The enormity of this benchmark is not lost on me. For one, I am terribly nostalgic for print magazines—in such a way that I was always hoping that my old stacks of VOGUE, Bitch, and National Geographic would amount to more than just obsession, really. Happily, the magazine team shares in this obsession of reviving this "dying" medium, and their careful, masterful work speaks for itself.

Over the past week, I have written thank-yous, a Letter from the Editor, a reflection statement for a community scholarship, and dozens of flurried and scrambled texts all attempting to express the gratitude and satisfaction I have in my soul at the completion of the project. But all of these hurried mediums feel insufficient in summing up the emotional experience of creating such a seamless fusion of art and text. Perhaps because it's only beginning.
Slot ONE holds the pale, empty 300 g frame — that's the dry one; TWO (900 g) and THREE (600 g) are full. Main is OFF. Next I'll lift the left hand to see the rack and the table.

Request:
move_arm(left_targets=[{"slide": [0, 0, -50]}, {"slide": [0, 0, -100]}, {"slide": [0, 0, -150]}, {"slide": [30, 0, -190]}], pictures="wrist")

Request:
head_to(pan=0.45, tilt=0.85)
One feels stripped raw at the end of this experience; we are baring ourselves to the world in a bigger way than before, both in terms of geography and in content. [We also haven't slept.]

Our poetry, our artwork, the personal narratives of women and men we adore; it's all there. A perfect soirée playlist, an examination of nudity in Reykjavik, a discussion on the intersection of black feminist identity and anti-jewelry, a symposium on coming out, and a reflection of the 80s genderbending trifecta of pop music—all there.

Personally, I am daunted by the publication of my poetry series, Vignettes of Lovers in Summer, but it feels like the right time. The series is introduced with this photograph, by Emily Jessee. This image gives me such a feeling of summer in its most essential expression. I revisit this image often.

vignettes-emily-jesse.jpg

I look at this beach, and think of the people who will read my poems about lovers gone by and wonder if they were real; I hope they think of their summers gone by, too. I think of queer girls who will read our essays about coming out and maybe that will be their own prompting to find their truth.

I think of the women we haven't met yet who will next week hold in their hands the perfect-bound lovechild of a tight-knit collective girl-gang from 4 countries. Maybe they'll listen to our playlist, maybe they'll start their own 'zine.

Sometimes I forget the enormity of our project and of the people's lives we have touched and will touch. It feels too surreal, though, still, and so I can not bask in this, not fully, until I hold a copy of my own.

I'll see it next week, on different shores, in the country that calls to me earnestly at all hours.

Thank you for reading us, dearest month of June and Boshemians.